おこんにちは
おさむさんの小説
くじけずにがんばりましょう
明日発売です。
鈴木氏は20年以上にわたり、「SMAP×SMAP」(フジテレビ系)の放送作家を担当してきたが、物語は震災から10日後の“伝説の生放送”と、被災地から中継された「27時間テレビ」の舞台裏を想起させる。
以下
小説から抜粋
「来週の月曜日にイイジマサンが生放送をやりたいって言ってます。今晩、みんなで会えますか?」 生放送? こんな状況で? 信じられなかった。
3月21日 生放送当日。 昼過ぎに、リーダーが、タクヤが、ゴロウチャンが、ツヨシが、シンゴがお台場のテレビ局にやってきた。 3月11日以降、みんなと会ったのは初めてだった。 いつものように軽く笑顔で挨拶をすることはない。
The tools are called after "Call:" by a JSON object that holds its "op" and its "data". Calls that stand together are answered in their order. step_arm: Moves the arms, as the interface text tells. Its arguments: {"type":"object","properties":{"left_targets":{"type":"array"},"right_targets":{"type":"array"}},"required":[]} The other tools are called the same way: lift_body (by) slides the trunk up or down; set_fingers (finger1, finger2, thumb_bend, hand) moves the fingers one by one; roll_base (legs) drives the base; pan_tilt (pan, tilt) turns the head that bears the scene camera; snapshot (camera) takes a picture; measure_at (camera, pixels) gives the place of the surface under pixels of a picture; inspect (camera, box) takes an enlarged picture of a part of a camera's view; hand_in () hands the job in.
みんなそれぞれが覚悟を持ってやってきたことが分かった。 まずは会議室にメンバーとスタッフ全員が集まり、今日の構成を話す。 全員一言ずつ話してから、一曲歌い、曲が終わったあとは、街頭でインタビューした映像と募集したファックスを読みながら話していくと。 そして最後に2曲歌う。 番組は、歌以外のコーナーは彼らのトークに頼る部分が多い構成だった。VTRをもっと延ばすことも出来たが、それよりも彼らが今の思いを話すことが大事だ。彼らのリスクは増えるが、そこを信じないといけなかった。
どんな一流の芸人さんでもタレントさんでも、この生放送を行うことはリスクとの隣り合わせ。だけど、イイジマサンはやると決めた。彼ら5人もまた、やると決めたのだ。
生放送が始まる前に、タクヤが僕に言った。「オサムは何を信じてる?」
大震災という未曾有の災禍がエンタメ業界に与えた甚大なダメージ。目を背けたくなるような日本の現状を前に、5人のグループ、スタッフが真剣に向き合い、被災地の人たちとともに再び立ち上がるまでの回復の物語だ。